● Written tasks
1. I need one stretch of the extract verbatim, from "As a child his" to "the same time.".
2. Your answer continues the extract from its final sentence.

● Material provided
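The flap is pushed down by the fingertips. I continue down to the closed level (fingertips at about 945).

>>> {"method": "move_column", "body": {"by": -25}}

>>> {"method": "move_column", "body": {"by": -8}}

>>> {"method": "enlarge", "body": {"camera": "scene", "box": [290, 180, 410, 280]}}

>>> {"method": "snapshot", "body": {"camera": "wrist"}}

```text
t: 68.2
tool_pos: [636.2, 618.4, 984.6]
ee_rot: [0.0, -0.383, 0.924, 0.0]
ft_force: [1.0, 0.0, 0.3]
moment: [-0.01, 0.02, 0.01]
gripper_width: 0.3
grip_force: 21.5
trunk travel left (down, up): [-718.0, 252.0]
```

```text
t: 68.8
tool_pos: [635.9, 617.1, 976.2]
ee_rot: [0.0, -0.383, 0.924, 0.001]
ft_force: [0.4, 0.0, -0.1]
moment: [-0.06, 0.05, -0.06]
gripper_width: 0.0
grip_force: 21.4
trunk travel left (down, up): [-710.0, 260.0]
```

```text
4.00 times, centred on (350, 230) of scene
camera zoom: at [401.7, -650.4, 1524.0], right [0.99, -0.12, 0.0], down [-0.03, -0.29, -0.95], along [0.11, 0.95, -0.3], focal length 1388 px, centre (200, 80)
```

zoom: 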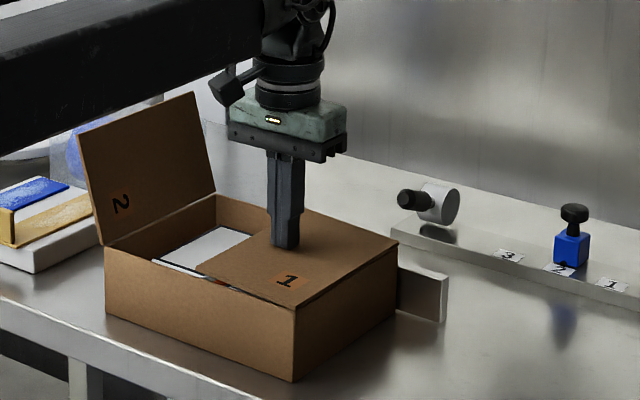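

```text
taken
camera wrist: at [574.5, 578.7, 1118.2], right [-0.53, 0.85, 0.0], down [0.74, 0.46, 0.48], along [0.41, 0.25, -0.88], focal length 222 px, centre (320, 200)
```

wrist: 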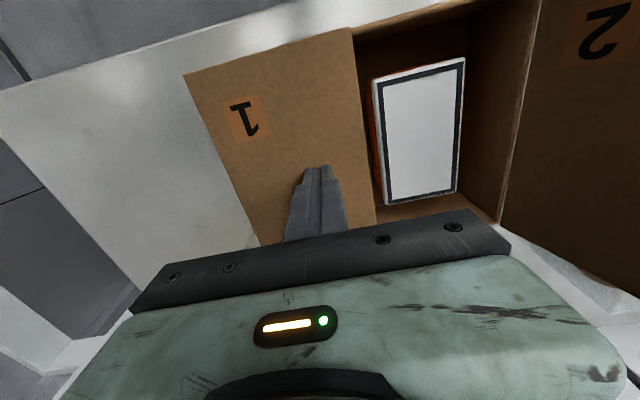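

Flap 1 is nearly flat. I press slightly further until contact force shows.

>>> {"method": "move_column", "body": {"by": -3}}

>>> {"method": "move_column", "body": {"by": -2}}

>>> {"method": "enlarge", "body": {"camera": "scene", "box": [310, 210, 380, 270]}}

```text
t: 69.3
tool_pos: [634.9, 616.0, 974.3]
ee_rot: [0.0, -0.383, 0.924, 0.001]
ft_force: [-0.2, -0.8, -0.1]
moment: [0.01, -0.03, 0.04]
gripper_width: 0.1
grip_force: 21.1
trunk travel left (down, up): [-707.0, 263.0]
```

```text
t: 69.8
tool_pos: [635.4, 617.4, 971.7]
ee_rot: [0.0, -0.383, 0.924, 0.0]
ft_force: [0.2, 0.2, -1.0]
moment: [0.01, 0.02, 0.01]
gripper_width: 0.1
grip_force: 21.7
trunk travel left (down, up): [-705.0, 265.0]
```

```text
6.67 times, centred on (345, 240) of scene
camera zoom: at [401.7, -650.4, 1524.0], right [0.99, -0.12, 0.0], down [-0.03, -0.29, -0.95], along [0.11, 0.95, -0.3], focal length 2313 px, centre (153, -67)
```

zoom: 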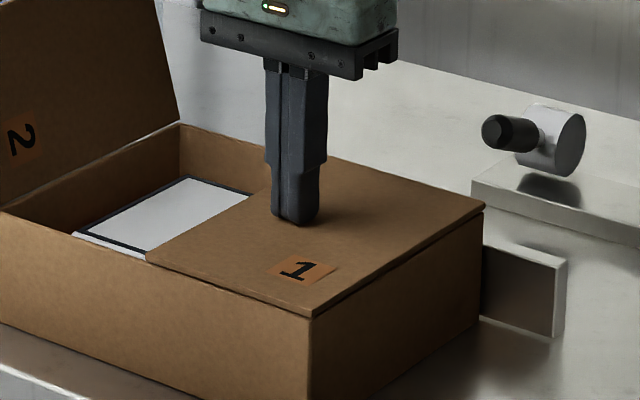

● Extract

His thin frame, pale skin and light colored hair made him worthy of the nickname Camarón (shrimp). José Monge Cruz, born in San Fernando, in the province of Cádiz, was born to become a living flamenco legend thanks to a powerful voice that made up for his apparently fragile physique.
As a child his singing was heard in the streets of Cádiz, especially in the Venta de Vargas, where the best known flamencos, Lola Flores, Juanito Valderrama and Manolo Caracol, performed. There, amongst shrimp omelets and fish from the Bay, the singer from San Fernando grew as an artist, working side by side with important musicians and dancers of the day and earning his room and board at the same time.
Orphaned by age seven, the need to work was compensated with a talent for singing, and at the age of 12, he is awarded First Prize at the Flamenco Contest at the Montilla Festival (Córdoba). From that moment on, his fame begins to spread, and in 1966, his professional career begins in the companies of flamencos such as Dolores Vargas, Miguel de los Reyes and Juanito Valderrama, with whom he tours America and Europe. The young Camarón tours the world and decides to settle in Madrid, but not before to receiving awards such as the first prize at the Festival del Cante Jondo de Mairena del Alcor in 1966.
It is in Madrid, at the Torres Bermejas tablao, where he spends 12 years of his life accompanying the guitarist Paco Cepero and where he begins to experience amazing success. His very personal manner of singing flamenco, and his subtle changes in rhythm moved all types of audiences.
It is there that he meets the guitarist Paco de Lucía, yet another prodigy of the genre, and it was with him that Camarón recorded nine albums. This coupling was destined for success as both José Monge, Camarón de la Isla, and Paco de Lucía are renowned names in flamenco history.

● Task responses
1.
As a child his singing was heard in the streets of Cádiz, especially in the Venta de Vargas, where the best known flamencos, Lola Flores, Juanito Valderrama and Manolo Caracol, performed. There, amongst shrimp omelets and fish from the Bay, the singer from San Fernando grew as an artist, working side by side with important musicians and dancers of the day and earning his room and board at the same time.

2.
Camarón has contributed with his prolific discography (17 albums in 23 years) several renowned songs, such as Canastera, Rosa María, Castillo de Arena, Viviré and Como el Agua, among others. However, there are two works particularly worthy of mention. On the one hand, Soy Gitano from 1989, recorded with Vicente Amigo, which became the best selling record in flamenco history. On the other hand there’s La Leyenda del Tiempo (1979), which created a genuine revolution as it included sounds typical of rock and jazz. Those who worked with him during the recording of La Leyenda del Tiempo say that these innovations caused the singer a lot of headaches, as this album was not well received by purists who had previously accepted his unique way of feeling and performing flamenco. New sounds for which the poems of Federico García Lorca were adapted with music by Alameda and with the collaboration of the guitarist Tomatito, which ended up becoming a true classics for flamenco enthusiasts.
As is generally the case in the lives of geniuses, a terminal illness cut short his success and his life. In 1992, Camarón was diagnosed with lung cancer and died that same year at the age of 41, leaving behind a widow, four children and a legion of fans and friends.
A film of Camarón’s life was directed by Jaime Chavarri and Álvaro del Amo with the actor Oscar Jaenada playing the legendary singer.
His death automatically elevated him to mythic status, and Camarón became synonymous with flamenco.